Big data/AI: examples of concerning practice unintended consequences

I’m not apocalyptic about the role of big data in society generally and education specifically, but I do feel strongly that we all have a responsibility to stand back and think about how we accept and use technology.

The brilliant writer Yuval Noah Harari has written a great piece on the philosophical challenges of what he terms ‘Dataism’ and the implications of putting our faith in big data to know us better than we know ourselves.

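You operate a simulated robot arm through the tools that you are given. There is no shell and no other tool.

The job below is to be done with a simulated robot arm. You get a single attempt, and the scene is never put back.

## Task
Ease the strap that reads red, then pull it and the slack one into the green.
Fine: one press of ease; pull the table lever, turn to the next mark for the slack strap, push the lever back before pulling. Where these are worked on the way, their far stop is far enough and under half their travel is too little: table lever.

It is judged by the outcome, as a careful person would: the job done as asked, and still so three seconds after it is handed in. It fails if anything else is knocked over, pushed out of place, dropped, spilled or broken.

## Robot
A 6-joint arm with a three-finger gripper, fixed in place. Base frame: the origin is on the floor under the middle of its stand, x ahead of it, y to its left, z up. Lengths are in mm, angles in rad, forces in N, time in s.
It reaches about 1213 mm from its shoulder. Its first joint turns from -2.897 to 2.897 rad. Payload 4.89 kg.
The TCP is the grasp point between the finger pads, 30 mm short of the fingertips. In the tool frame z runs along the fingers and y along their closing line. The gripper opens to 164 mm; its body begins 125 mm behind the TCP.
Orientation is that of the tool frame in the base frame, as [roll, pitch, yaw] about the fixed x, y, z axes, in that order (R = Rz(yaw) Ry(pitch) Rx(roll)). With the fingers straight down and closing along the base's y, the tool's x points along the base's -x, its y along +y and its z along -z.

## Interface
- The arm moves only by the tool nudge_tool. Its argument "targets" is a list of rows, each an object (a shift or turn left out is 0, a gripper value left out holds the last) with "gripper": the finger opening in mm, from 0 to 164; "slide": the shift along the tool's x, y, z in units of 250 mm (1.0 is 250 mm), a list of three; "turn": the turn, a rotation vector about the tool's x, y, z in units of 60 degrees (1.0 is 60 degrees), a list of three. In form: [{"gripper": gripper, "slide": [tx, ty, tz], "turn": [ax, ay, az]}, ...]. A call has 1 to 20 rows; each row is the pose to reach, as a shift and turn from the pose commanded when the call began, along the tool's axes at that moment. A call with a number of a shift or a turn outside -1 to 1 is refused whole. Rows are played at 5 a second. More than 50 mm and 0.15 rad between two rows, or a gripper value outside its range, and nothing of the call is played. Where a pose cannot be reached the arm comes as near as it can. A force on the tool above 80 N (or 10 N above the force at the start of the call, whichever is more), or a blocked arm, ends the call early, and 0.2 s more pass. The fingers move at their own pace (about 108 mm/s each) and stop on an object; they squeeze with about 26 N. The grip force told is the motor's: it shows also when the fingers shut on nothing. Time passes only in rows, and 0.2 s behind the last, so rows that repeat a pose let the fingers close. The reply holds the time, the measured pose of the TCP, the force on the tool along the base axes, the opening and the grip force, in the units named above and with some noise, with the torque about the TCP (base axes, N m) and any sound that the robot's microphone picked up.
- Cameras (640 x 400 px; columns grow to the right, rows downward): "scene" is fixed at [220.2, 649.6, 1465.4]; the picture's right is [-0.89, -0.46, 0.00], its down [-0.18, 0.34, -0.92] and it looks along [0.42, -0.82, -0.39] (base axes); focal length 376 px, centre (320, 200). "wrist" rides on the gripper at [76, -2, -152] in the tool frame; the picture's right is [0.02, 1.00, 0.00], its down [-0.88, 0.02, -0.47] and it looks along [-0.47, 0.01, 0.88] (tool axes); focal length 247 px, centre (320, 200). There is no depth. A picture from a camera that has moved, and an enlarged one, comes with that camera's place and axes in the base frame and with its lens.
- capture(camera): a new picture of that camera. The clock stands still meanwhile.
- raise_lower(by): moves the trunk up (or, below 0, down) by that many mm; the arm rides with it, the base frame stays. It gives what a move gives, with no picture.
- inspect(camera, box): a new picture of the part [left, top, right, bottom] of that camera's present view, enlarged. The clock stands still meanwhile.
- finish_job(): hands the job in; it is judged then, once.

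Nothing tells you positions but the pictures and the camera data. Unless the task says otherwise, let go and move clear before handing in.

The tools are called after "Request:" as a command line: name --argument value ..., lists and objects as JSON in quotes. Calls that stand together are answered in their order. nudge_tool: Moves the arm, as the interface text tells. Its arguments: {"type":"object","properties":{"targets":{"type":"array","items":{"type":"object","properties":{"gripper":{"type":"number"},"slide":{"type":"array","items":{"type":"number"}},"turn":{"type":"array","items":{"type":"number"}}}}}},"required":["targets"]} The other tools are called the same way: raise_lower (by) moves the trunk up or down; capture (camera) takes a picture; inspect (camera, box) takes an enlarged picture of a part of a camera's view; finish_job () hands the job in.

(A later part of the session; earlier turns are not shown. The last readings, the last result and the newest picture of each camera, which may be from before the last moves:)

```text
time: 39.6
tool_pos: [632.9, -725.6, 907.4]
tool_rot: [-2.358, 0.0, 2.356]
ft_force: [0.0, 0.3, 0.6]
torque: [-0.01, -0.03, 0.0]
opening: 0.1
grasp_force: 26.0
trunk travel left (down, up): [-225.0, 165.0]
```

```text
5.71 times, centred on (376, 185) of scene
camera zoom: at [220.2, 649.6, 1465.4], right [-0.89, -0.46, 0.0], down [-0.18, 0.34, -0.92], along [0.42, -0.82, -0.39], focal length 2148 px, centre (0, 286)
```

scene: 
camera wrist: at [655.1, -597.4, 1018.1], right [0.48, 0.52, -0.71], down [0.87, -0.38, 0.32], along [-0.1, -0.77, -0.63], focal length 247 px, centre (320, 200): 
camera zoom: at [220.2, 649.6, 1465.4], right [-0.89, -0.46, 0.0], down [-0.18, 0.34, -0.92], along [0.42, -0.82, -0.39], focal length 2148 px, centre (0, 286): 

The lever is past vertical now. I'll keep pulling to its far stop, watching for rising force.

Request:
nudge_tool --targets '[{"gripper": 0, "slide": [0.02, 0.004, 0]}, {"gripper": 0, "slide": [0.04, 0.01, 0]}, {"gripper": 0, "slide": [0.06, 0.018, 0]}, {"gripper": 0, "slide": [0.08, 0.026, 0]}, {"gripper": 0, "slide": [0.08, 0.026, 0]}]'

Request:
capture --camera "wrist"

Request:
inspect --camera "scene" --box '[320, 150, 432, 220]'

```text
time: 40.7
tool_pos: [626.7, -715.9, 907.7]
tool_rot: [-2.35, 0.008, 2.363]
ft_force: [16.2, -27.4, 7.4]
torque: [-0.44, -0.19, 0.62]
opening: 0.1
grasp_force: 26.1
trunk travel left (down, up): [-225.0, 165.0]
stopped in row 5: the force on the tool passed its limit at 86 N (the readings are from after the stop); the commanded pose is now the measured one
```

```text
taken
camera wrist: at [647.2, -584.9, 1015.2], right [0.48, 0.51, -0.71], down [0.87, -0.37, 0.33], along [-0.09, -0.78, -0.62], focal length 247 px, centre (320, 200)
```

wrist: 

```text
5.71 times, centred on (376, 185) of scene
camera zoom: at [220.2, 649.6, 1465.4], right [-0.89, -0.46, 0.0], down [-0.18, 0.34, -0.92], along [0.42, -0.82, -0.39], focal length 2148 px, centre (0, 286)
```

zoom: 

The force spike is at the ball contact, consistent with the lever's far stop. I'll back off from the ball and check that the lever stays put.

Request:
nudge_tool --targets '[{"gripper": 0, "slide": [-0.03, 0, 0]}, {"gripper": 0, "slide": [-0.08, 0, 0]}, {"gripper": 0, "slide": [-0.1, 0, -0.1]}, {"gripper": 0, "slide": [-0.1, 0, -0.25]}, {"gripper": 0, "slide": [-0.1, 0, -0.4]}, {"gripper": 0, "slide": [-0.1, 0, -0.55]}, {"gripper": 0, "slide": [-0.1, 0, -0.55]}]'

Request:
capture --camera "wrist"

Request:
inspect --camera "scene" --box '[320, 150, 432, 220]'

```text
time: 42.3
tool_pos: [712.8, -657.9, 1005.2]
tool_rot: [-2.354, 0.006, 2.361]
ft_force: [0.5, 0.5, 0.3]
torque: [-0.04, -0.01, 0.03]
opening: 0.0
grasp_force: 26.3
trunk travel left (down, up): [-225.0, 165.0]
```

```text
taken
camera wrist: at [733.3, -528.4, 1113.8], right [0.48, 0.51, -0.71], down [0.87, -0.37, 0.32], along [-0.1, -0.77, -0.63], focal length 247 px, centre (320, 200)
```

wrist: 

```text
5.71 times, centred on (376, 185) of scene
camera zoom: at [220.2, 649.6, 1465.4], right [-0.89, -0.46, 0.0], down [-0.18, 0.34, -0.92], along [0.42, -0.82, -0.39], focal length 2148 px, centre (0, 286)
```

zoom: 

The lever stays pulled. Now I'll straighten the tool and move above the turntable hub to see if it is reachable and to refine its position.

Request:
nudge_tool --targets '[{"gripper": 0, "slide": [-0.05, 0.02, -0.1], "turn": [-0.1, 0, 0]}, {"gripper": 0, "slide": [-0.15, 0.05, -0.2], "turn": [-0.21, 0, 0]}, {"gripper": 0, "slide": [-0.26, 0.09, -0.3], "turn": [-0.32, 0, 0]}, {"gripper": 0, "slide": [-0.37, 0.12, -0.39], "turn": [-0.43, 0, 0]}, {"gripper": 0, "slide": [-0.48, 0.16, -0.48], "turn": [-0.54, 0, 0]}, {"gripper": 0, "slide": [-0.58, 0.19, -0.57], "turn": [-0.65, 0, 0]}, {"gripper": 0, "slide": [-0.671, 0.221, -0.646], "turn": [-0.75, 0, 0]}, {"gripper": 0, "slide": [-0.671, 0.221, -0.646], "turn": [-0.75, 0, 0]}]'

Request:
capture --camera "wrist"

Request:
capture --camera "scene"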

Check your photo – inbuilt bias?

The technology writer Cat Hallam, wrote this interesting piece in twitter about the problems she faced as the Gov.uk passport website facial recognition software appeared have problems with her photograph. In the ensuing twitter discussion, she acknowledges that the quality of the picture may be the issue, but it’s hard to avoid the suspicion that there’s a broader problem that the software may just be struggling to cope with her skin colour. It seems the practical embodiment of the anxieties raised by algorithms of oppression and weapons of math destruction.

Class Care System

My children’s secondary school has a behaviour system that sends me updates about their (mostly brilliant) behaviour. The data isn’t terribly useful and I have grave concerns about their privacy. It is of course possible to argue that the system is being designed to enable me to parent better and to be involved in their education, but there are ethical issues.

However Class Care appears to be the same idea dreamt up in a totalitarian state with scant little regard for privacy.